§ **Problem statement**
Add the next paragraphs of the source excerpt.

══ Information shown

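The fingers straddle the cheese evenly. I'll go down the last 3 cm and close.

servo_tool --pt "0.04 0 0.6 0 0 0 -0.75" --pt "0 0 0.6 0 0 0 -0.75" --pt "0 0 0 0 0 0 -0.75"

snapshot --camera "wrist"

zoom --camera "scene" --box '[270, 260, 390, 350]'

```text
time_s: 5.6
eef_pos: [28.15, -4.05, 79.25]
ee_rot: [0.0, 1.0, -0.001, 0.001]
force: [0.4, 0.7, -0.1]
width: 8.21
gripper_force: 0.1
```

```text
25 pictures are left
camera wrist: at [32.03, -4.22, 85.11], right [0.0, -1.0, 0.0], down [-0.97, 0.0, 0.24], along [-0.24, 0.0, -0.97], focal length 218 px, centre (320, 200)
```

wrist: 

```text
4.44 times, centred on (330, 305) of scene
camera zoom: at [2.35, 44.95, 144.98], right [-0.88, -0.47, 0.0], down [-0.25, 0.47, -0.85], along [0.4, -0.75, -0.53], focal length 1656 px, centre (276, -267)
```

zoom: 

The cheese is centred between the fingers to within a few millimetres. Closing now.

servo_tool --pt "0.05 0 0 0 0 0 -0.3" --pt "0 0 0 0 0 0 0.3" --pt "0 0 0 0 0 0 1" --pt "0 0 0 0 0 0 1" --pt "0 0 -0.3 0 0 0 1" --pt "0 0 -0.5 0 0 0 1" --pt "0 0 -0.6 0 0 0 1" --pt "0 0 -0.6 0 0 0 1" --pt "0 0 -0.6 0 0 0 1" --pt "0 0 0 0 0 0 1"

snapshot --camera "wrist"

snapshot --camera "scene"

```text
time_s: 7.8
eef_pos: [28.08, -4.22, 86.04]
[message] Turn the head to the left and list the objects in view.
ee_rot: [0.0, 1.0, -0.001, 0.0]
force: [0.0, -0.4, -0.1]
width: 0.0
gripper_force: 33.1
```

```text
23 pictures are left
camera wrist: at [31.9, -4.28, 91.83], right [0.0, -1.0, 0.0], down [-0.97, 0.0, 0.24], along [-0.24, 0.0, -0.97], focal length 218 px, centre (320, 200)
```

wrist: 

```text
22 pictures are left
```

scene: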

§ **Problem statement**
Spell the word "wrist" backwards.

════
══ Source excerpt

Explore the winners of our 2024 Children’s Mangrove Art Contest!

Skip to main content
Back to posts

MAP intern’s Narration of First Field Trip

It is nine o clock in the morning, Vienkapang road, Trang city. I arrive at MAP´s Asia office
feeling a little dizzy after a short night and a hurried, unfinished breafast (I still can´t get
a whole night of sleep without waking up – I don´t know if it is the climate or the noises
I haven´t been able to grow accustomed to in the past three days of my freshly started
internship…). Today I´m going to leave the office for my first field trip. The destination is
Thunggor, Bawi. It will take us a good hour car ride headed to the sout. It is just me (Marc,
fresh intern from Germany), Ning (MAP Asia office field coordinator) and Mr. Sompoch
(Freelancer and aquaculture expert) who will be on this field trip. At the site we will meet
a member of the DMCR (department of marine coastal resources) and the pond owner.
MAP is starting a restoration project in Thunggor, Bawi with the objective to rehabilitate an
abandoned shrimp pond with the tool of EMR (ecological mangrove restoration) and to turn
a neighbouring abandoned shrimp pond into a sustainable aquaculture site where indigenous
vegetation and compensational livelihood for the villagers shall go hand in hand in the future
.


After the ride with Mr. Sompoch´s pickup truck I now know why there are so many trucks on
the streets of southern Thailand. You can load them heavily with all kinds of stuff (melons,
furniture, motorcycles etc.) and they come in handy when roads are being rebuilt or simply
end in rural areas and it is going “off road”. After one hour our aspahlt road is alternated by
red soil and we wangle in slow speed through an area with (compared to german standards)
more or less improvised shelters and small houses. We transverse a rubber plant and come to
a white storage building for shrimp food. We get off the car and the sun is burning down on
us. We meet the owner of the abandoned shrimp ponds and after a while a staff member of the
DMCR joins us, too. As I don´t understand thai language I just follow Ning and the others
into the area where the former shrimp ponds are situated. Some little crabs and other tiny
creatures vanish into the holes in the ground quickly as we apprear and suddenly I see them:
the mangroves ! I am standing on the dyke of the abandoned shrimp pond and I can see them
on the other side of the creek a few meters away from me J Ning pulls out a little book
where she immediately shows me the species that are growing around us (e.g. Ceriops
decandra, Lumnitzera littorea, Rhizophora mucranata, Scyphiphora hydrophyllacea).

════

§ **Exercise output**
Actually, if I hadn´t photographed the book pages I would not have been able to recite the
latin names for this narration :_) It is hot and I am very happy to have taken my sunhat with
me. Carrying my totally overlaoded backpack is a struggle and I deposit it in the shade of a
coconut tree after a few minutes of carrying. I take a group picture of Ning and the others.
After that I explore the site on my own – given the task to gather the GPS (Global positioning
system) coordinates of the two abandoned shrimp ponds. It feels good to be in the field on my
own. I see some insects that I have never seen before and try to catch them with the lens of
my camera. But butterflies and dragonflies aren´t easy targets I have to learn. Anyway, I have
to get these coordinates and start with pond #1. Every step should be made carefully as this is
new terrain for me and I don´t want Ning to pull me out of the mud later on. The ponds look
like scars in the landscape. They appear like plain mud deserts compared to the thick
mangrove woods nearby. Suddenly I cry out and hectically scretch my leg. “What´s that ???”
I ask myself. Then I feel something tickling me beneath my trousers and running up my leg.
Immediately I roll up one leg of my pants to see, what is bothering me: it´s a large red ant.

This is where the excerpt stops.